The film's centerpiece—a brutal knife fight by a waterfall—was filmed with a commitment to physical reality that we rarely see anymore. Del Toro and Jones reportedly did a significant amount of their own stunt work and training, and it shows. The fight isn't a dance; it’s a frantic, desperate struggle between two men who are both too tired to be doing this.
The Beauty of the "In-Between" Era
The Hunted sits in that fascinating "Modern Cinema" transition period. You can see the shift from 1990s practical effects to the early 2000s digital era, but Friedkin stays firmly planted in the mud. The film had a hefty $55 million budget, and while it flopped at the box office, every cent of that money is on the screen in the form of grueling location shoots and intricate practical set pieces. It’s the kind of mid-budget "adult thriller" that has almost entirely vanished from the theatrical landscape, replaced by streaming filler or $200 million spectacles.
Interestingly, the film’s DVD release became a minor cult favorite among survivalists and knife enthusiasts. The special features, which I remember devouring, detailed the involvement of real-life tracker Tom Brown Jr., who served as the technical advisor. Brown’s influence is all over the movie, from the way Hallam forges his own knife over an open fire to the "wolf crawl" movement patterns used during the hunt. It’s these tiny, authentic details that elevate The Hunted from a generic thriller to a fascinating procedural about the art of disappearing.
While the script by Art Monterastelli and David Griffiths is lean—bordering on skeletal—it works because it trusts its actors and its director to fill the silences. It doesn't over-explain Hallam's trauma; it just shows us the drawings in his notebook and the vacant stare in del Toro’s eyes.

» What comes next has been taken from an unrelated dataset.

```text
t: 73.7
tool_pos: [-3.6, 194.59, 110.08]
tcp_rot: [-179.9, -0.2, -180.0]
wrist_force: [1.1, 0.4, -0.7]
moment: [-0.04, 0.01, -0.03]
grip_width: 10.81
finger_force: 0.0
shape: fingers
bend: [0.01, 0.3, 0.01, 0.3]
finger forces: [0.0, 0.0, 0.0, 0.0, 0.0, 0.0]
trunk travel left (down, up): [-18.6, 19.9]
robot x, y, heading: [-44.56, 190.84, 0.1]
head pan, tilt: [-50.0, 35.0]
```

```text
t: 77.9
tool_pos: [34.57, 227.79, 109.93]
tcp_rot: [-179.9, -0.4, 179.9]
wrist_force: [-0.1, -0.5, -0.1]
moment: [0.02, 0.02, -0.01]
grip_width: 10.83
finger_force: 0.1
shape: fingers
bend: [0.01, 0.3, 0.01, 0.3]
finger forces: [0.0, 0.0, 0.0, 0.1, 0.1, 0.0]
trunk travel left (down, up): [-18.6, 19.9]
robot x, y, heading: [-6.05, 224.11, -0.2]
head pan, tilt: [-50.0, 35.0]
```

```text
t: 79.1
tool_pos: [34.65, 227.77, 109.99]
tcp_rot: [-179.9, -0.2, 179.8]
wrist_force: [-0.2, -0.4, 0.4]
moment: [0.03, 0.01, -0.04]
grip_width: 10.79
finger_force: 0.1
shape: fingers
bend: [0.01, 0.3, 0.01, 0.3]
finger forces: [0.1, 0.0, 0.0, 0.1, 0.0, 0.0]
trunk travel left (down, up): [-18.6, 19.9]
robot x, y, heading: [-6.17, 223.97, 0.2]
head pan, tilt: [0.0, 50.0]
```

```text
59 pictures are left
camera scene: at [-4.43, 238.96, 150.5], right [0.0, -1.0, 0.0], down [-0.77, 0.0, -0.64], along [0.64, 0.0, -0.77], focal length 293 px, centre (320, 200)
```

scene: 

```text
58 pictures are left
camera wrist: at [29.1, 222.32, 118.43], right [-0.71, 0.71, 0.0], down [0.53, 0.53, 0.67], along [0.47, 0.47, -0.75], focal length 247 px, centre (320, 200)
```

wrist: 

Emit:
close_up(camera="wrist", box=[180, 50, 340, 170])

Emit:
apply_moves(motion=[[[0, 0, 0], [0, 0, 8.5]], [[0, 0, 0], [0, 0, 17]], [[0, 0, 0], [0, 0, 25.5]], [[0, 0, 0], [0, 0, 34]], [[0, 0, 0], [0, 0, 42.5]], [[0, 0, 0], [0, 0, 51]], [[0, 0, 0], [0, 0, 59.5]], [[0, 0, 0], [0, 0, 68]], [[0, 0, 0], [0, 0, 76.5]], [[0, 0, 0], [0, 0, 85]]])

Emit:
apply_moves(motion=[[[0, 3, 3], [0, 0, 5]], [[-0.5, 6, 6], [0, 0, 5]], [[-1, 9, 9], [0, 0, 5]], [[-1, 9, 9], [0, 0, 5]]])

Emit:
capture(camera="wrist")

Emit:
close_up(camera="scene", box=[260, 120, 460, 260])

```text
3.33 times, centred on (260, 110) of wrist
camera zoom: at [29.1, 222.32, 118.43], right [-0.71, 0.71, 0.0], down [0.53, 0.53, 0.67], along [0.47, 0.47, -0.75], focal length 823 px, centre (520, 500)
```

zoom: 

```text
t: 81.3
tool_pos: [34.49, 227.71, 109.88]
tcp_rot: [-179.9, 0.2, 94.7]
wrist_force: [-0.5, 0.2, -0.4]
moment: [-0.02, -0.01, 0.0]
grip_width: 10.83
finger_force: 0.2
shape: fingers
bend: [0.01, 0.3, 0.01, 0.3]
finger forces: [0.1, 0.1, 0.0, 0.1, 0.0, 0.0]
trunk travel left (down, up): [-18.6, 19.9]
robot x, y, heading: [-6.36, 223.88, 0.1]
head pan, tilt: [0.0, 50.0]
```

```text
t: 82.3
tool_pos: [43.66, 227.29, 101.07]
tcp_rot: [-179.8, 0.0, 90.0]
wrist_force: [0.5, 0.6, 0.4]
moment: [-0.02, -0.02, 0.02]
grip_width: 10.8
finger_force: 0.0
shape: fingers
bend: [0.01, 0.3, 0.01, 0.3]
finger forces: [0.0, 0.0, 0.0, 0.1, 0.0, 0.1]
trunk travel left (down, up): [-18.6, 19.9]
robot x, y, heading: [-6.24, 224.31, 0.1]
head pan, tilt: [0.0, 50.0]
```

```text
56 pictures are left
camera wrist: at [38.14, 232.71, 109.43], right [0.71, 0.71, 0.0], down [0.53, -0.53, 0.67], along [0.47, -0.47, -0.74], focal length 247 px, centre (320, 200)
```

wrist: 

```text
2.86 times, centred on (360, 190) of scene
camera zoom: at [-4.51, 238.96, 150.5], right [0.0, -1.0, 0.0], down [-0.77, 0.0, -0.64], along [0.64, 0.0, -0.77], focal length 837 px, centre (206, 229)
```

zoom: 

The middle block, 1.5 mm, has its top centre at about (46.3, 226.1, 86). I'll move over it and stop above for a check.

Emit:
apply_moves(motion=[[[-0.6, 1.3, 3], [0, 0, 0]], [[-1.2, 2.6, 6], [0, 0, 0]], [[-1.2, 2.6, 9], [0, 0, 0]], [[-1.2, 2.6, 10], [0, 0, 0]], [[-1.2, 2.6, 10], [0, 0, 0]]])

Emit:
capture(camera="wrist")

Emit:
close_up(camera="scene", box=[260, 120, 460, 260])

Ultimately, The Hunted is a movie that knows exactly what it is: a 94-minute pursuit that never lets up. It isn't a masterpiece, and it doesn't try to reinvent the wheel, but it is a masterclass in tension and practical filmmaking from a director who refused to mellow out with age. It’s a grim, rainy, and thoroughly engaging piece of cinema that deserves a spot on your "underrated 2000s" watchlist. If you enjoy watching two world-class actors treat a game of hide-and-seek like a Shakespearean tragedy, this is the one for you.